Q: What else can we expect to see from Specialized Dental Partners this year in terms of inorganic and organic growth?
SH: I would expect high, single-digit, low double-digit organic growth. We’ve been that way for a long period of time. The other good news for us is there are more patients, especially as boomers age, who need root canals and the services we offer on the perio and oral surgery side as well. We have a tremendous amount of demand for our services that are out there.
On affiliation growth, I think we’re seeing a little bit of a pickup, more people wanting us to to engage. We’re still living at a very measured pace and making sure we’re doing the right things and maintaining the right multiples and that it’s a good fit most importantly. We don’t want people who just want out because they’re afraid. We want to make sure they want to be part of what we’re doing for the long run, and growing the business significantly, that they understand the shift toward an integrated specialty care model, and that they want to be part of that. So, I think we’ll see some pickup. I don’t know if we’ll return to where there are a whole bunch of deals every single month. We’re a little more selective, and I think the folks that want to affiliate are a little more selective right now with what’s going on.
The reality is some of the sellers are afraid.

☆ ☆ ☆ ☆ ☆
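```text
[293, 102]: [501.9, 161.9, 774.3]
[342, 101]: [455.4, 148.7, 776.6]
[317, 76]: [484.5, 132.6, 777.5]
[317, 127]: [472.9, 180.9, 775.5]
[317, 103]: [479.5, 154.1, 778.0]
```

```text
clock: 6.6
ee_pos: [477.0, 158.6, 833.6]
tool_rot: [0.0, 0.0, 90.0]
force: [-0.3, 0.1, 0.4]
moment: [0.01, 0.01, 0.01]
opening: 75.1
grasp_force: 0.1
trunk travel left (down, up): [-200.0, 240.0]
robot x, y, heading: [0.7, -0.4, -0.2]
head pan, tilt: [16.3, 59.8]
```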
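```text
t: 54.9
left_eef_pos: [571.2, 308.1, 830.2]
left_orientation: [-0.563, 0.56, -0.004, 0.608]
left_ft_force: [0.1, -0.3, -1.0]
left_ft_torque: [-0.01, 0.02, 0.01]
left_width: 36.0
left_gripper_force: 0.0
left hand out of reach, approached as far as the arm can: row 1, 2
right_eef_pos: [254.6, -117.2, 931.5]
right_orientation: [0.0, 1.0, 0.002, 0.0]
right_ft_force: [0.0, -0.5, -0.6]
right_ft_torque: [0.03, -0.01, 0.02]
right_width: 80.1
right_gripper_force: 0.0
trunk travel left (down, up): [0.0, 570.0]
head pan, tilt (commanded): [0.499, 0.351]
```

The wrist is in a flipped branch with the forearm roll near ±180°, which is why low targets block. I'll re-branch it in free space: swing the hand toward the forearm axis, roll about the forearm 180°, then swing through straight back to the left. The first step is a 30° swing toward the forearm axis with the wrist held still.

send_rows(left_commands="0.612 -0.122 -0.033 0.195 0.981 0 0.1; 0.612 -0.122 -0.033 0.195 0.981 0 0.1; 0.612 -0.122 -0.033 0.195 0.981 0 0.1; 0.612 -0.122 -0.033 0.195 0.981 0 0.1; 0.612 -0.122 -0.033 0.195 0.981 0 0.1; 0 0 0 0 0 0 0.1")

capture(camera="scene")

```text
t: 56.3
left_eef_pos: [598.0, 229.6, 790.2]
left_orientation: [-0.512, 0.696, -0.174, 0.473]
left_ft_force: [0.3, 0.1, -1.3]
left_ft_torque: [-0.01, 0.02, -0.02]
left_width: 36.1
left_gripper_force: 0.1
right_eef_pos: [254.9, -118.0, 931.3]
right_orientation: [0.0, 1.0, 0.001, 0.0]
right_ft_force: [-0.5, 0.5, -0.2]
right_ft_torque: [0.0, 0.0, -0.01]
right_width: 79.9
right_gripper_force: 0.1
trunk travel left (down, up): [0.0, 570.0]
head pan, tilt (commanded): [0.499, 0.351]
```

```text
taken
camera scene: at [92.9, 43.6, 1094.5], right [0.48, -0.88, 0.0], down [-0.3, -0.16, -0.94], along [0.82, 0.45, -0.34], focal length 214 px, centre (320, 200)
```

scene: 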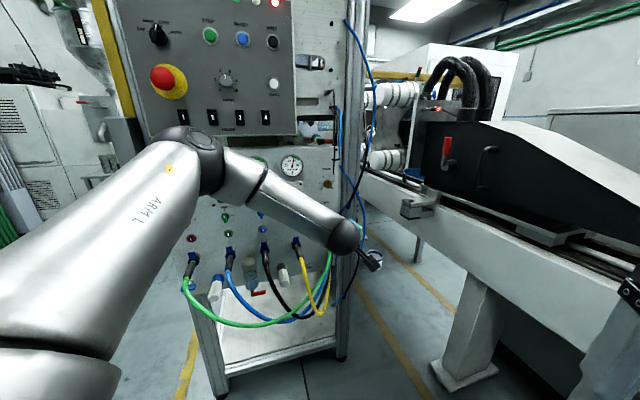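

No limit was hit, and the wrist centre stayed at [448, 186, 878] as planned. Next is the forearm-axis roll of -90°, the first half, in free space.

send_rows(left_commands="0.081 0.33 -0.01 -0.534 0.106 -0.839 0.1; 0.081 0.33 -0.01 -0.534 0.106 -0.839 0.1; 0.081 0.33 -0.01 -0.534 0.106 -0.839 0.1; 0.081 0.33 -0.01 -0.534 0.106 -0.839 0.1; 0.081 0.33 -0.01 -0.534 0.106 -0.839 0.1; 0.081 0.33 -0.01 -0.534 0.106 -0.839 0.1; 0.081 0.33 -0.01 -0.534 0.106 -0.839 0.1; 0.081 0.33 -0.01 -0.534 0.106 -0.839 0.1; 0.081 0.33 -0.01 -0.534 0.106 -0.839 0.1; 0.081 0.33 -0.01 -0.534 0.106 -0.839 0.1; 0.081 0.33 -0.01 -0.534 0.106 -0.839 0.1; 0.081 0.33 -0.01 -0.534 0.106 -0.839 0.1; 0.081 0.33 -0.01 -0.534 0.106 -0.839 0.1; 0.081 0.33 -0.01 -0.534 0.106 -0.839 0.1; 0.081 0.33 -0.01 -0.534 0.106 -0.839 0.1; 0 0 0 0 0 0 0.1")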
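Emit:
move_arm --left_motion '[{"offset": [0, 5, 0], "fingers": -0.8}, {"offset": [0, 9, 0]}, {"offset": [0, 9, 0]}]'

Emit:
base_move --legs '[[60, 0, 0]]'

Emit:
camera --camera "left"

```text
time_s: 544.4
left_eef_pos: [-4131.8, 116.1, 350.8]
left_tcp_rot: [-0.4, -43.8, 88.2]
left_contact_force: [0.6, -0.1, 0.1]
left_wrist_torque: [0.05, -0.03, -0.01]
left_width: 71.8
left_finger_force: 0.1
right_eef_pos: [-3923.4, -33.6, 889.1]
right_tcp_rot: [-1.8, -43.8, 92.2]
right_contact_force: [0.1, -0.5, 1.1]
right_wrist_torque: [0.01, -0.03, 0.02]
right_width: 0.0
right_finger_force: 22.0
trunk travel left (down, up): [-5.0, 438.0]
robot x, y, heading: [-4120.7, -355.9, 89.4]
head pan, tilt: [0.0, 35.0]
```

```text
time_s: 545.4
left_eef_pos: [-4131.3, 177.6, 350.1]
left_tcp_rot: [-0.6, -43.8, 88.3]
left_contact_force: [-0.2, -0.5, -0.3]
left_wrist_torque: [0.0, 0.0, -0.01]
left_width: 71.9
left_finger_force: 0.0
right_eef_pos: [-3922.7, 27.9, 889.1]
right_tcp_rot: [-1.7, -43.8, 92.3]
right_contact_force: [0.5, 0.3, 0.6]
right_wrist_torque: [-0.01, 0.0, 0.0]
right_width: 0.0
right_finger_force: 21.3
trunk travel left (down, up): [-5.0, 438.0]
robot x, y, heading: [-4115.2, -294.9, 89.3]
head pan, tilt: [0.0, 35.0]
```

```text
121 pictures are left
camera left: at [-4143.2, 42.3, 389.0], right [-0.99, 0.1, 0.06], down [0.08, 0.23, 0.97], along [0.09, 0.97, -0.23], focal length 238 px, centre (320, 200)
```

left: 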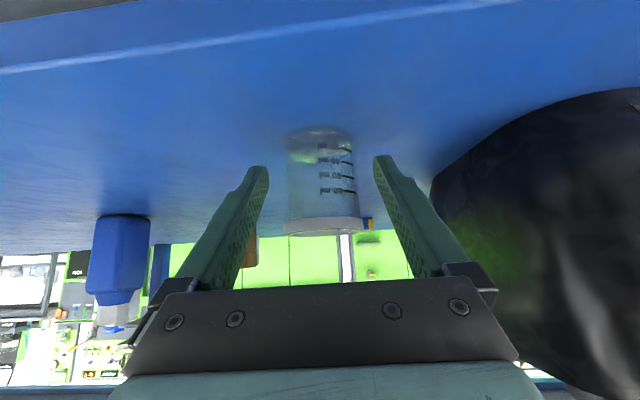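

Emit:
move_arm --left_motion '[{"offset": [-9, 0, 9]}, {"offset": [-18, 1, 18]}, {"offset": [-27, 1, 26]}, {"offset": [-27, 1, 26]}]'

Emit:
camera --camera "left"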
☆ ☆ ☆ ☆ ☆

I mean, there were groups that were out there that were the EBITDA stackers that just took them and slapped them together and didn’t really have the infrastructure and a long-term vision. We’re not one of those. So we’ve seen a flight to quality for folks that may have been thinking about doing that and attracted by the higher multiple. We’ve never been the highest multiple offer. We’ve always said we’re in this for the long run. If you think of the tortoise and the hare, we’re the tortoise. Even though we’re a pretty fast tortoise, we’re the tortoise. I think that’s a good thing for people, and I think that’s who’s showing up and who we’re actively engaged with and talking to about joining us.
Q: What will DSOs need to be successful this year?
SH: All of us have had to get lean and really focus on what we can do to improve efficiency, and AI certainly brings a lot of promise in that area. I think we’re all hopeful about AI. I also think we have to take a very practical approach to it. We can’t just go explore every toy. There are a lot of amazing, great point solutions out there. Many of them are just wrappers around the other language models, and they’re leveraging it so they may have a workflow or user interface, but it’s really something else in the back end. Picking the right ones and understanding what’s really going to add value and how we bring it in is going to be critical for all the DSOs, regardless of whether you’re a general dentistry DSO, a specialty or multispecialty practice, you’ve really got to pick well.
At the same time, we can’t forget we’re in the people business, so we need to use AI to take away those mundane tasks and things that can be administratively done by a machine, and get the people back talking to the patients and referring doctors and the other specialists that we all work with across the organizations, and just make sure we have people talking to people and machines doing tasks that add no value. I think if we can really do that, it’s going to be fantastic. I think this is kind of a test year for that, where we’re going to see a lot of that technology get rolled out. We’re going to make some mistakes. We’re far from perfect, and there are going to be things we think that technology is going to do that it’s not going to do. So, getting through this to where we can really see the benefit in the next two, three and five years is going to be extremely important. If anybody is not looking at leveraging technology and the things that are available to do that, they’re probably behind the curve.